* The request: Restate all of the data exactly.

* Provided material:
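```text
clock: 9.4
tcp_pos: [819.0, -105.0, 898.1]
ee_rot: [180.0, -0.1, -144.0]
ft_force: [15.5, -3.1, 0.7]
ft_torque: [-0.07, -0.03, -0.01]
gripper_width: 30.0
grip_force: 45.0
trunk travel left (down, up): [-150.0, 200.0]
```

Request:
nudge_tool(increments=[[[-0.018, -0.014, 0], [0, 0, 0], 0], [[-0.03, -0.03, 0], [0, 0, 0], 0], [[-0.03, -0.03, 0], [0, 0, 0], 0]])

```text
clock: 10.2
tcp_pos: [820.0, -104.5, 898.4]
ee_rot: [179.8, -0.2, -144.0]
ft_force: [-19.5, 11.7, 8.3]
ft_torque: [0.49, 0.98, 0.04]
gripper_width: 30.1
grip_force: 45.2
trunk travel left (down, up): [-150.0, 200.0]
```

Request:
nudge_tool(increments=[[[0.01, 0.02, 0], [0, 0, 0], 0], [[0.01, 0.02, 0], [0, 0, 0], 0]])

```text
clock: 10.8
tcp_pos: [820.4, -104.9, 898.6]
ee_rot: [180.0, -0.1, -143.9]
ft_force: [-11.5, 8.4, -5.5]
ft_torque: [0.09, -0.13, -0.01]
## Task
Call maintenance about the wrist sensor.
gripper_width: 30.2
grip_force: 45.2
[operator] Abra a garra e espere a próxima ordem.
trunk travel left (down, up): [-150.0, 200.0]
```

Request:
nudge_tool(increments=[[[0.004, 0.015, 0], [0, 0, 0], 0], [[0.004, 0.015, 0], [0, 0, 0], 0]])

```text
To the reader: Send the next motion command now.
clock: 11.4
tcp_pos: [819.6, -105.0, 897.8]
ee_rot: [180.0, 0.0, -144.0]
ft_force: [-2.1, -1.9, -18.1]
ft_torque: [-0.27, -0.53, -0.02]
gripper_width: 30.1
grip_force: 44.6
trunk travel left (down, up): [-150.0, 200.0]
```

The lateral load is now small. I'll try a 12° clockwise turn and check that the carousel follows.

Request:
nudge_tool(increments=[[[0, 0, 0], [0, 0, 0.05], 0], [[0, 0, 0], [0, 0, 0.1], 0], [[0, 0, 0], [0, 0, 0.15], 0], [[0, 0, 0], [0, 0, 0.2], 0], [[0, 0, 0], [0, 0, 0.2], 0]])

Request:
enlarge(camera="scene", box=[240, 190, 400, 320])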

* Response below:
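```text
clock: 9.4
tcp_pos: [819.0, -105.0, 898.1]
ee_rot: [180.0, -0.1, -144.0]
ft_force: [15.5, -3.1, 0.7]
ft_torque: [-0.07, -0.03, -0.01]
gripper_width: 30.0
grip_force: 45.0
trunk travel left (down, up): [-150.0, 200.0]
```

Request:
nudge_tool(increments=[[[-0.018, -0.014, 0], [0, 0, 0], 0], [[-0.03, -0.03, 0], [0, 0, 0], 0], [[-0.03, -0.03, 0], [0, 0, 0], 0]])

```text
clock: 10.2
tcp_pos: [820.0, -104.5, 898.4]
ee_rot: [179.8, -0.2, -144.0]
ft_force: [-19.5, 11.7, 8.3]
ft_torque: [0.49, 0.98, 0.04]
gripper_width: 30.1
grip_force: 45.2
trunk travel left (down, up): [-150.0, 200.0]
```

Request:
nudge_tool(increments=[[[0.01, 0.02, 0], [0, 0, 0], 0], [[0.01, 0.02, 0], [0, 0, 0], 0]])

```text
clock: 10.8
tcp_pos: [820.4, -104.9, 898.6]
ee_rot: [180.0, -0.1, -143.9]
ft_force: [-11.5, 8.4, -5.5]
ft_torque: [0.09, -0.13, -0.01]
## Task
Call maintenance about the wrist sensor.
gripper_width: 30.2
grip_force: 45.2
[operator] Abra a garra e espere a próxima ordem.
trunk travel left (down, up): [-150.0, 200.0]
```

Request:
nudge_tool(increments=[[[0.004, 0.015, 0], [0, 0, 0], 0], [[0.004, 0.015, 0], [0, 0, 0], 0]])

```text
To the reader: Send the next motion command now.
clock: 11.4
tcp_pos: [819.6, -105.0, 897.8]
ee_rot: [180.0, 0.0, -144.0]
ft_force: [-2.1, -1.9, -18.1]
ft_torque: [-0.27, -0.53, -0.02]
gripper_width: 30.1
grip_force: 44.6
trunk travel left (down, up): [-150.0, 200.0]
```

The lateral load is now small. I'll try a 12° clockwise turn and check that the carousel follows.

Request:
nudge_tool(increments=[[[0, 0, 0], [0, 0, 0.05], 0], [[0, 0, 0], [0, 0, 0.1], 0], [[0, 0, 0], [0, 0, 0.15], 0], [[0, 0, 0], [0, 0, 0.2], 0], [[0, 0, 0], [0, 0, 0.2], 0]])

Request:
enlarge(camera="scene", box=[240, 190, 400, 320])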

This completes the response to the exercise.